This long, dense novel, a bestseller in the author's native Norway,
offers a summary history of philosophy embedded in a philosophical
mystery disguised as a children's book--but only sophisticated young
adults would be remotely interested. Sophie Amundsen is about to turn 15
when she receives a letter from one Alberto Knox, a philosopher who
undertakes to educate her in his craft. Sections in which we read the
text of Knox's lessons to Sophie about the pre-Socratics, Plato and St.
Augustine alternate with those in which we find out about Sophie's life
with her well-meaning mother. Soon, though, Sophie begins receiving
other, stranger missives addressed to one Hilde Moller Knag from her
absent father, Albert. [...] Norwegian philosophy professor Gaarder's
notion of making a history of philosophy accessible is a good one.
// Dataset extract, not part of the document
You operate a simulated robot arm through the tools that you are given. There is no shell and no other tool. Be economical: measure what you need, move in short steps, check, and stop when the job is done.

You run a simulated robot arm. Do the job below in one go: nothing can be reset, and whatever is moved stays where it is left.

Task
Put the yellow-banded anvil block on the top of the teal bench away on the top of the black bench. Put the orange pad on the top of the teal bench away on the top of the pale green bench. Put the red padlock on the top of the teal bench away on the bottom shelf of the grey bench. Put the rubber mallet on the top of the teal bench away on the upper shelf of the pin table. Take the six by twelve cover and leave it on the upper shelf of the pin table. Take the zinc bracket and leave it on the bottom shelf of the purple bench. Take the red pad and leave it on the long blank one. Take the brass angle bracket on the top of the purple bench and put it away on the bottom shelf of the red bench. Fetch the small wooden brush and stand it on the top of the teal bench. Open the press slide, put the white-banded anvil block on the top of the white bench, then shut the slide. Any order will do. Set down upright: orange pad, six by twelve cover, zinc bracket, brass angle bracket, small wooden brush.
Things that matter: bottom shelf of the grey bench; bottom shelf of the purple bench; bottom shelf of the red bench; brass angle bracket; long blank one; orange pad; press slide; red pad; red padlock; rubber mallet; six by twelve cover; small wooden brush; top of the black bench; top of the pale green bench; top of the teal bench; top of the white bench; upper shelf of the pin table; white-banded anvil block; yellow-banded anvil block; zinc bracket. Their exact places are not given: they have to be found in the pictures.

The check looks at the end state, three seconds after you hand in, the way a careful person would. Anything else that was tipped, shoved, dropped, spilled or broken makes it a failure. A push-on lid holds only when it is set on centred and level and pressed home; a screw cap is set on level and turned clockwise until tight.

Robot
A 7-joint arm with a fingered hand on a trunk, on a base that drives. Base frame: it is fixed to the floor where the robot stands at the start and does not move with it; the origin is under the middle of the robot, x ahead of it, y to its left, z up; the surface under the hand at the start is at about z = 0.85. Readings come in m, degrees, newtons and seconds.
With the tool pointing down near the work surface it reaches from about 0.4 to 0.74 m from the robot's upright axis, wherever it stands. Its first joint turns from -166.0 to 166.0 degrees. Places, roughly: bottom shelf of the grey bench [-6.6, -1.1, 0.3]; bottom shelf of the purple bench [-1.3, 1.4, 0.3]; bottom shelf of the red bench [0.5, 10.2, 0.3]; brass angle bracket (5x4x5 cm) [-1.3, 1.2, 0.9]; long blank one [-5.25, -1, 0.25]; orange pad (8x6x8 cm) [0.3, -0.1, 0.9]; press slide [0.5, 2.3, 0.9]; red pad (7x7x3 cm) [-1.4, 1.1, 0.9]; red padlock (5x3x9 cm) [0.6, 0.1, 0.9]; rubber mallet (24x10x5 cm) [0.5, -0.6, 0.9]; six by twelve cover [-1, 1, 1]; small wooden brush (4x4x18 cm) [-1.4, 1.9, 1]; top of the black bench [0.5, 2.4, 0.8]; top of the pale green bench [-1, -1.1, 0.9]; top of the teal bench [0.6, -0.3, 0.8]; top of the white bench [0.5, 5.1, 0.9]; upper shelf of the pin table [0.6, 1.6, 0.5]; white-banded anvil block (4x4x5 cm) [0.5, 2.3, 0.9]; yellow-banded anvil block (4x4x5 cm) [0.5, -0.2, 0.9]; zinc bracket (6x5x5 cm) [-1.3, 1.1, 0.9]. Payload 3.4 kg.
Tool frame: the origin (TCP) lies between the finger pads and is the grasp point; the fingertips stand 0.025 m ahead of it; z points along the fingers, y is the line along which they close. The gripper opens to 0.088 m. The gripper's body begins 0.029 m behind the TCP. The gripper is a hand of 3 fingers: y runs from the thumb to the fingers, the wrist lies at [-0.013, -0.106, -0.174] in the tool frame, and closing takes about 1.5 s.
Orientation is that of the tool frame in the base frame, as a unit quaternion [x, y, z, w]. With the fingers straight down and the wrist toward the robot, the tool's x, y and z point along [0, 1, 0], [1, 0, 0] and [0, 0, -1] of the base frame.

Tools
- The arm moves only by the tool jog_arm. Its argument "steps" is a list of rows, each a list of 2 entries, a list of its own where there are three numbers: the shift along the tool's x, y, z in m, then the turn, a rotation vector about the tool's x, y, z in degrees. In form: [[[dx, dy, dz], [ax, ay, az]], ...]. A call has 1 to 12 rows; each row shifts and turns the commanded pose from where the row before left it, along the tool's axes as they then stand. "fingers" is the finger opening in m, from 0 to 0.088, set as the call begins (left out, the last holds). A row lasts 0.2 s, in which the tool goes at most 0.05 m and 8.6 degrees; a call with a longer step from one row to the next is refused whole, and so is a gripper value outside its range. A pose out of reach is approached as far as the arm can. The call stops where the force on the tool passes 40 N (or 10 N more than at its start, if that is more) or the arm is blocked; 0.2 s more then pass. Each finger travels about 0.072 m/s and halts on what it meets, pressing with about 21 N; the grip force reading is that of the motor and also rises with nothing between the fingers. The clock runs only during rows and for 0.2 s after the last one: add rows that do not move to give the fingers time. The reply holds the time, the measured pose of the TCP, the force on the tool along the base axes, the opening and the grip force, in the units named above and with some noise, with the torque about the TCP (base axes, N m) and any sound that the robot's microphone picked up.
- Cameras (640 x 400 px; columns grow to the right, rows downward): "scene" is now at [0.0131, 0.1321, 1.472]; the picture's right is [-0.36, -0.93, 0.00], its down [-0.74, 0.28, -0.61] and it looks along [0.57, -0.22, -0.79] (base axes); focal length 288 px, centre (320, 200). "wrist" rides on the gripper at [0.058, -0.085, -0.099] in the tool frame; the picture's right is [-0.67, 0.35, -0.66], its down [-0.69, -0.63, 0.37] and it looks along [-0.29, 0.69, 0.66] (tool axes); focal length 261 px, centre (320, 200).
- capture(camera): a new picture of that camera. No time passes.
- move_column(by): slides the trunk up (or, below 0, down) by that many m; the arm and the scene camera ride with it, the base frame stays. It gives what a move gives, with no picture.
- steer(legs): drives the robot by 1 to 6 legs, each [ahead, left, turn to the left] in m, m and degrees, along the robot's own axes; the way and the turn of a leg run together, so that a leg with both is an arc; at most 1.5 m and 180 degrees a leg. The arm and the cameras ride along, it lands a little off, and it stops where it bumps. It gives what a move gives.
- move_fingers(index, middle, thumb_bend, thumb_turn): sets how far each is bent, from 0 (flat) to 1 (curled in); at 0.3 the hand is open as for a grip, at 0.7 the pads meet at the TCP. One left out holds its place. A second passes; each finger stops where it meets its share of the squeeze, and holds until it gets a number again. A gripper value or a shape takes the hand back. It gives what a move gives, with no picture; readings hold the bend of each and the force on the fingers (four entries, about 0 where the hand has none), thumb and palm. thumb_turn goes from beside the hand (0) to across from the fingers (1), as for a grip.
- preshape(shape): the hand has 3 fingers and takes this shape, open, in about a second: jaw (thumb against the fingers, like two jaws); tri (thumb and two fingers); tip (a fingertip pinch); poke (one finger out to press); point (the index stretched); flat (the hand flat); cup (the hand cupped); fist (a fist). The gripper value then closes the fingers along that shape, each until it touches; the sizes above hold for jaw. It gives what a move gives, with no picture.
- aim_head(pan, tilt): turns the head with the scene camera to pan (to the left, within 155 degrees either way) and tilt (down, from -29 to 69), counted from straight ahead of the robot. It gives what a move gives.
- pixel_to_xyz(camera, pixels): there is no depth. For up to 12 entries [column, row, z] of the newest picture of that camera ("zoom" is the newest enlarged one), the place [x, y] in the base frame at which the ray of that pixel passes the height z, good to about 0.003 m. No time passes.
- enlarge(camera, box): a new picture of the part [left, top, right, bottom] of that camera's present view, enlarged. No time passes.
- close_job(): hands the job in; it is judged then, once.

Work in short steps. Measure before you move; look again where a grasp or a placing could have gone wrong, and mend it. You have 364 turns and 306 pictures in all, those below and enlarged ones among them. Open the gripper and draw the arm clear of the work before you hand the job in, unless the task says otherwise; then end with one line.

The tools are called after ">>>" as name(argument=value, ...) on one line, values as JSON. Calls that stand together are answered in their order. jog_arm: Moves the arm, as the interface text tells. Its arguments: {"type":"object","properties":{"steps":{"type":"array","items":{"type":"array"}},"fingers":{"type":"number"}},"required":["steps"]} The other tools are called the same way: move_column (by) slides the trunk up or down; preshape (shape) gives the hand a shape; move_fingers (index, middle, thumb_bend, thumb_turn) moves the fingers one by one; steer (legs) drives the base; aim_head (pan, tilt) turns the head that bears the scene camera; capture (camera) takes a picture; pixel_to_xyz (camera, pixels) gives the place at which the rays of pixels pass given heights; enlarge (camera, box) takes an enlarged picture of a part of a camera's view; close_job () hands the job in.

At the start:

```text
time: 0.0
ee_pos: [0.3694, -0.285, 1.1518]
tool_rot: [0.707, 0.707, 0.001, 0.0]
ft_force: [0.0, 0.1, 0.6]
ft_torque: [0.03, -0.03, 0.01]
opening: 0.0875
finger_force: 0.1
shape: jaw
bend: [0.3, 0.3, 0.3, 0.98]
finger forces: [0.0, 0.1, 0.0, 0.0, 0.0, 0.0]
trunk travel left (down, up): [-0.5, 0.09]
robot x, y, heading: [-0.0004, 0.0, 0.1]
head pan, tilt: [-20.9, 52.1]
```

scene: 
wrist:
Unfortunately, it's occasionally undermined by the dry language he uses
to describe the works of various thinkers and by an idiosyncratic bias
that gives one paragraph to Nietzsche but dozens to Sartre, breezing
right by Wittgenstein and the most influential philosophy of this
century, logical positivism. Many readers, regardless of their age, may
be tempted to skip over the lessons, which aren't well integrated with
the more interesting and unusual metafictional story line. Author tour.